Article
Hallow Hill

The hill was ghostly. Even before finding an old sign revealing its history as an early Christian burial site, I could sense the tension between life and death in the air that chilled my face. It was a place pulsing with potential, yet quiet and lonely as a sleeping giant. Insignificance and eternity confronted me as I felt at once my own smallness amidst the swirling mist and the faint-but-discernable presence of those sleeping beneath the grass and dirt.

And so, here is a poem.

On Hallow Hill the lichen grows
On trees far, far too young to know
That ‘neath their root-laced, grassy shroud
There lies in loneliness a crowd.

O’erhead crows caw continuous gloom
As doves pray peace for th’unseen tomb.
Such sombre birds of ghostly air,
The only pilgrims passing there—

There where the earth, a swollen bride,
Still nurses those that testified:
Expecting, under dust and leaves,
The birth toward which her babes believed.

Listen! She lulls with willow song:
“Though ages pass, it shan’t be long!”
It shan’t be long ’til these hills cry
As Light tears through their cloud-hung sky.

So tune to joy, you mournful dove!

Set problem 1
Only the lines from the line that has "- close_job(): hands" through the line that has "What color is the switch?" should be reproduced, exactly and with both ends kept. Give them as a Markdown table with the columns Index and Wording: a running number and the line, blank lines left out.

Given material
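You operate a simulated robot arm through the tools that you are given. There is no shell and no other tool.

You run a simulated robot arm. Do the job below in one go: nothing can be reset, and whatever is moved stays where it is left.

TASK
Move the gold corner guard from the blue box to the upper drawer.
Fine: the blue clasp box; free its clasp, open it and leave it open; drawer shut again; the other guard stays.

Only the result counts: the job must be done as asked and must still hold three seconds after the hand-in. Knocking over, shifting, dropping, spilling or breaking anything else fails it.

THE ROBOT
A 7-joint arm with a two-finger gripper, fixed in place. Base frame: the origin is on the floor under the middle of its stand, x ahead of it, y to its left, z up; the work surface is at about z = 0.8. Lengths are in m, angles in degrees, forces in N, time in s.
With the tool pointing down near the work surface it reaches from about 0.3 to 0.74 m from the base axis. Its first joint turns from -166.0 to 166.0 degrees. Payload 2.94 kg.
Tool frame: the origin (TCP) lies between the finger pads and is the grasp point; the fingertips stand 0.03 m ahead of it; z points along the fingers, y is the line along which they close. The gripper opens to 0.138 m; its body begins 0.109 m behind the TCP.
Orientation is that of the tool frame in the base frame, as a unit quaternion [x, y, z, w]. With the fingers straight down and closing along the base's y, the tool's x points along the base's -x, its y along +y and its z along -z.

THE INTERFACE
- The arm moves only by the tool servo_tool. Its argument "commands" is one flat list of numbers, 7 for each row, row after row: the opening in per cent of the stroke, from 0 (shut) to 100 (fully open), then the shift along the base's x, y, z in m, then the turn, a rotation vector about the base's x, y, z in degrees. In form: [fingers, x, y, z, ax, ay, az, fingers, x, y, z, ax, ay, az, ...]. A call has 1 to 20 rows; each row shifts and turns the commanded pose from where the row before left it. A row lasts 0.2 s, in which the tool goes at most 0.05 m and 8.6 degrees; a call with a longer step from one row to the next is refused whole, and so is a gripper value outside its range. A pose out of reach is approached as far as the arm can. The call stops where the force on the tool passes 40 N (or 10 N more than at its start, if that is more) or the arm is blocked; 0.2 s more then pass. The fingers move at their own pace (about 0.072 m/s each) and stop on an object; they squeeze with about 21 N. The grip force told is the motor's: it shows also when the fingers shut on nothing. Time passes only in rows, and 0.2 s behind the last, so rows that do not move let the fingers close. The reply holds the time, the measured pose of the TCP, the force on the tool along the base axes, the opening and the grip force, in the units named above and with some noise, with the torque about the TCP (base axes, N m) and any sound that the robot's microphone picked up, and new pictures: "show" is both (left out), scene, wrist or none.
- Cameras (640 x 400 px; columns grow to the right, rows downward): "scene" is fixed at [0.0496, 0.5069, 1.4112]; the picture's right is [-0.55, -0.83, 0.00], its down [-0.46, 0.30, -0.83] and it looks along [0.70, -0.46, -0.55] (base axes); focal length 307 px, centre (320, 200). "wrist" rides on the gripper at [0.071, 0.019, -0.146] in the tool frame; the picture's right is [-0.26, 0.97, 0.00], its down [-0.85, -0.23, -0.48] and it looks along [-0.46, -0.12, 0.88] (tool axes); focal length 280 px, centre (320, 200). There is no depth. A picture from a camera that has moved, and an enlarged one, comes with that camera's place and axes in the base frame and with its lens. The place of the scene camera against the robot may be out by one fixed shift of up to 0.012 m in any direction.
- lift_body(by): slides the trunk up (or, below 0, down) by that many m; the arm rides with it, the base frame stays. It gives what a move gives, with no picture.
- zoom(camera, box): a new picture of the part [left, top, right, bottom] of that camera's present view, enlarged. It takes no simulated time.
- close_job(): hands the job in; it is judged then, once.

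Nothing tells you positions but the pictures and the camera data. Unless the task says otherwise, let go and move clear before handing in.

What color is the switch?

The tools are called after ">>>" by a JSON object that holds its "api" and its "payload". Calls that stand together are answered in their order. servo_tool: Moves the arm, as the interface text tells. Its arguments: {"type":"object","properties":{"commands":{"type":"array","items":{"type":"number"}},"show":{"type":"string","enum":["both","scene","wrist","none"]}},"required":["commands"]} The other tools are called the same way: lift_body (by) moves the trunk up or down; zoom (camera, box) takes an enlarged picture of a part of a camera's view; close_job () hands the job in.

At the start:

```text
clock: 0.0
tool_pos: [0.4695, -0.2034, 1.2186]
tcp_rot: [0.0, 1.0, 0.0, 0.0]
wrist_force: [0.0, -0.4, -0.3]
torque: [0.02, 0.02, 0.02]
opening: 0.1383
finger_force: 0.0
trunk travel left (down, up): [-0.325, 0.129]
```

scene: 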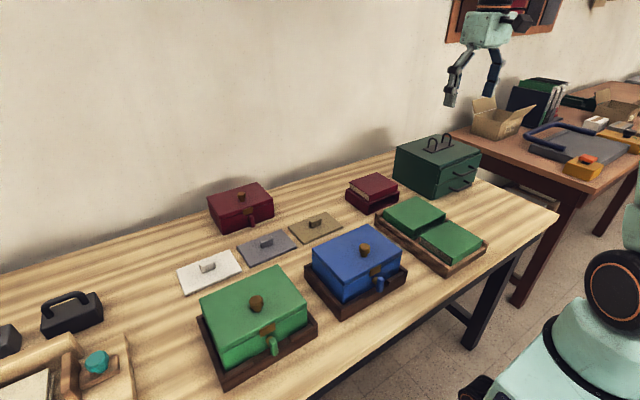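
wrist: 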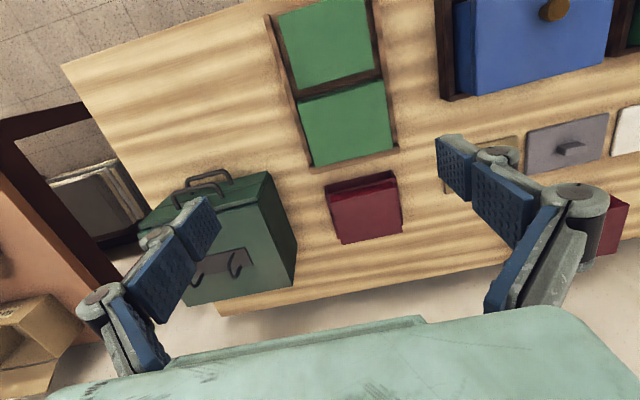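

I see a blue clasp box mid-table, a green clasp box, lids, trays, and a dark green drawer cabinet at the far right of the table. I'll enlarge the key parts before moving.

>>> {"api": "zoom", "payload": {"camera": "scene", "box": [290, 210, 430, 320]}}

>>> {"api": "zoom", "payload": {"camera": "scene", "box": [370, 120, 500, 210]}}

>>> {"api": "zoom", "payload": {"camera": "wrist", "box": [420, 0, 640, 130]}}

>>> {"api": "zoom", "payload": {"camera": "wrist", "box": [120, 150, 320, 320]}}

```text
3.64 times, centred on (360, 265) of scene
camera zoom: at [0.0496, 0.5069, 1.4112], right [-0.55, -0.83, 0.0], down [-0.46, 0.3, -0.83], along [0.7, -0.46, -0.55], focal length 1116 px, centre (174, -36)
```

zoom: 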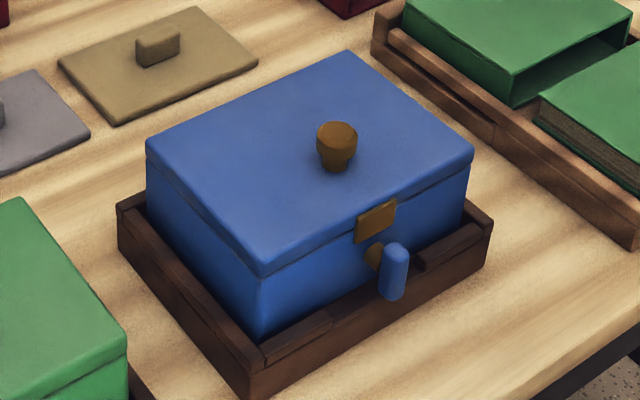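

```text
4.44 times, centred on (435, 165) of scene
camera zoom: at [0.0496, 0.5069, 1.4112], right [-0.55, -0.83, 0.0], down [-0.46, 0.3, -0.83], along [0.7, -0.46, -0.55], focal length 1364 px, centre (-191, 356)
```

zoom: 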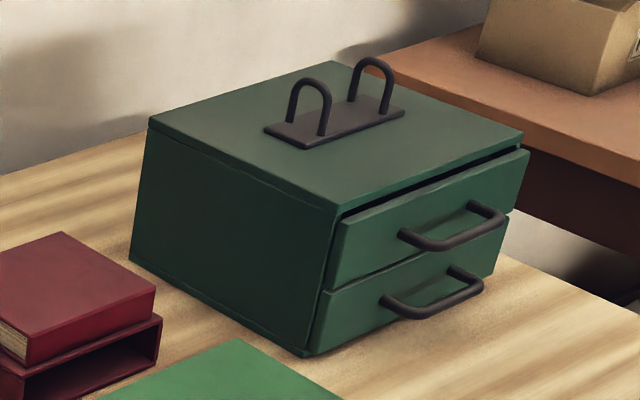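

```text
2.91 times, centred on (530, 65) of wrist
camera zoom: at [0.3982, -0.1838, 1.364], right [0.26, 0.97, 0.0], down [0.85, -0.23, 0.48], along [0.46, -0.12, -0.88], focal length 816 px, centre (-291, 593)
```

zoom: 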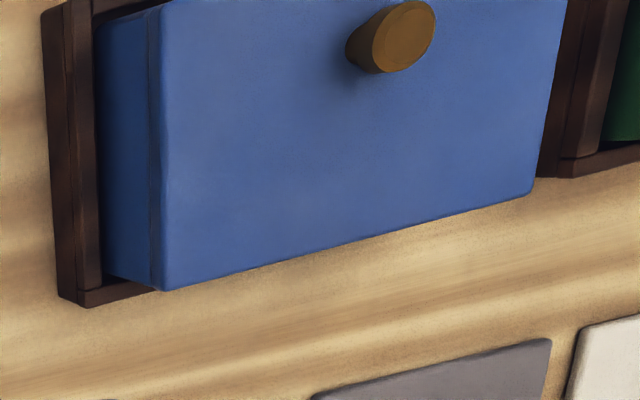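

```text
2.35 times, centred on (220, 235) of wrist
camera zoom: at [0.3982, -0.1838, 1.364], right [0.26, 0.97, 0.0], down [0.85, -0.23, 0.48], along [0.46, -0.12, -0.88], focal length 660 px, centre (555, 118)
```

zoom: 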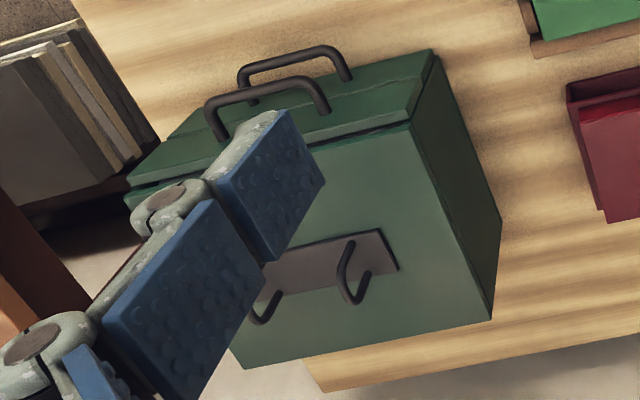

Set problem 2
I need the article again, verbatim and complete.

Expected output 1
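| Index | Wording |
|---|---|
| 1 | - close_job(): hands the job in; it is judged then, once. |
| 2 | Nothing tells you positions but the pictures and the camera data. Unless the task says otherwise, let go and move clear before handing in. |
| 3 | What color is the switch? |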

Expected output 2
Hallow Hill

The hill was ghostly. Even before finding an old sign revealing its history as an early Christian burial site, I could sense the tension between life and death in the air that chilled my face. It was a place pulsing with potential, yet quiet and lonely as a sleeping giant. Insignificance and eternity confronted me as I felt at once my own smallness amidst the swirling mist and the faint-but-discernable presence of those sleeping beneath the grass and dirt.

And so, here is a poem.

On Hallow Hill the lichen grows
On trees far, far too young to know
That ‘neath their root-laced, grassy shroud
There lies in loneliness a crowd.

O’erhead crows caw continuous gloom
As doves pray peace for th’unseen tomb.
Such sombre birds of ghostly air,
The only pilgrims passing there—

There where the earth, a swollen bride,
Still nurses those that testified:
Expecting, under dust and leaves,
The birth toward which her babes believed.

Listen! She lulls with willow song:
“Though ages pass, it shan’t be long!”
It shan’t be long ’til these hills cry
As Light tears through their cloud-hung sky.

So tune to joy, you mournful dove!